## BEGIN DATASET EXTRACT

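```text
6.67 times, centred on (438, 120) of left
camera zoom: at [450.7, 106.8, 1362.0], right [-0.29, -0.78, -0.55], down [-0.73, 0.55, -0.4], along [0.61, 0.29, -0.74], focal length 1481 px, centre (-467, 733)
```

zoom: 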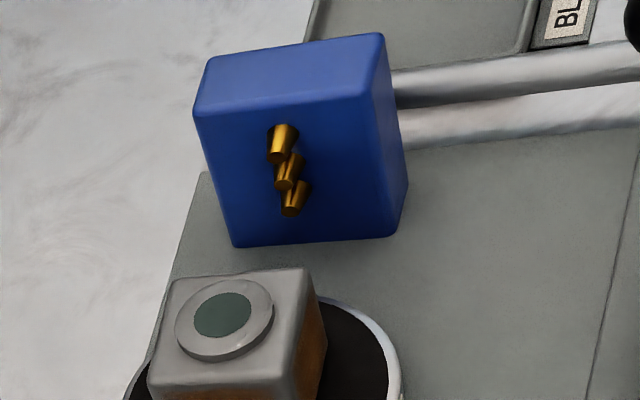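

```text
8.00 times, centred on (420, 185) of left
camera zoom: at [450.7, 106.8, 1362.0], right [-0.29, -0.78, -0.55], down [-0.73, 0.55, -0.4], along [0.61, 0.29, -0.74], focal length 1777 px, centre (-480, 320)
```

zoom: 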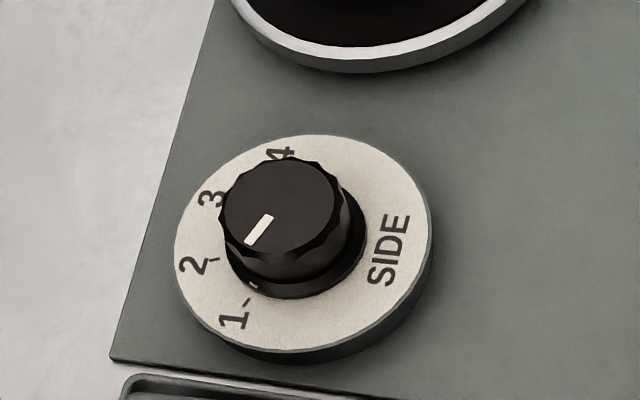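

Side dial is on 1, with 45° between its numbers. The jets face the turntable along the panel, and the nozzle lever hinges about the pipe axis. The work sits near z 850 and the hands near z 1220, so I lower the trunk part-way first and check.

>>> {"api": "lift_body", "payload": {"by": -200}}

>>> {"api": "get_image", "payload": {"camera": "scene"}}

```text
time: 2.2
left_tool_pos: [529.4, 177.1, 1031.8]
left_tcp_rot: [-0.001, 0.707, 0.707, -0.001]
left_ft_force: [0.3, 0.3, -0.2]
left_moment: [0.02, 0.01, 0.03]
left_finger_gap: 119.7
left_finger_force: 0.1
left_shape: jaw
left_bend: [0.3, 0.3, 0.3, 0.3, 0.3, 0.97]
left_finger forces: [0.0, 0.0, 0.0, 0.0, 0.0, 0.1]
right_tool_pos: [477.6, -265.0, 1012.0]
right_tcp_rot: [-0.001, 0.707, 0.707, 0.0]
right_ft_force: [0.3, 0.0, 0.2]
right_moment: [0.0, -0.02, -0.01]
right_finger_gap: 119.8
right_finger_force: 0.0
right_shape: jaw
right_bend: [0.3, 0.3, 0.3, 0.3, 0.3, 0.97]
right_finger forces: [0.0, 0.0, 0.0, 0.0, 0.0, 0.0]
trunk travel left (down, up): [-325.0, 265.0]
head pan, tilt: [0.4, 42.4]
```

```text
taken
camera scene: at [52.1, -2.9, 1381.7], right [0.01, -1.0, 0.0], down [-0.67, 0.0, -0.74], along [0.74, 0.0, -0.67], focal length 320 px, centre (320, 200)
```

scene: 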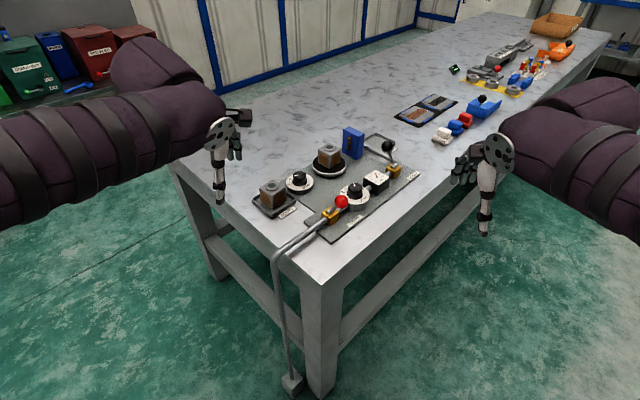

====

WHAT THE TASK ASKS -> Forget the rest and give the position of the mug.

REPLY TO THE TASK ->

## END DATASET EXTRACT

WHAT THE TASK ASKS -> Copy each line containing the word "times" from the data.

REPLY TO THE TASK ->
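6.67 times, centred on (438, 120) of left
8.00 times, centred on (420, 185) of left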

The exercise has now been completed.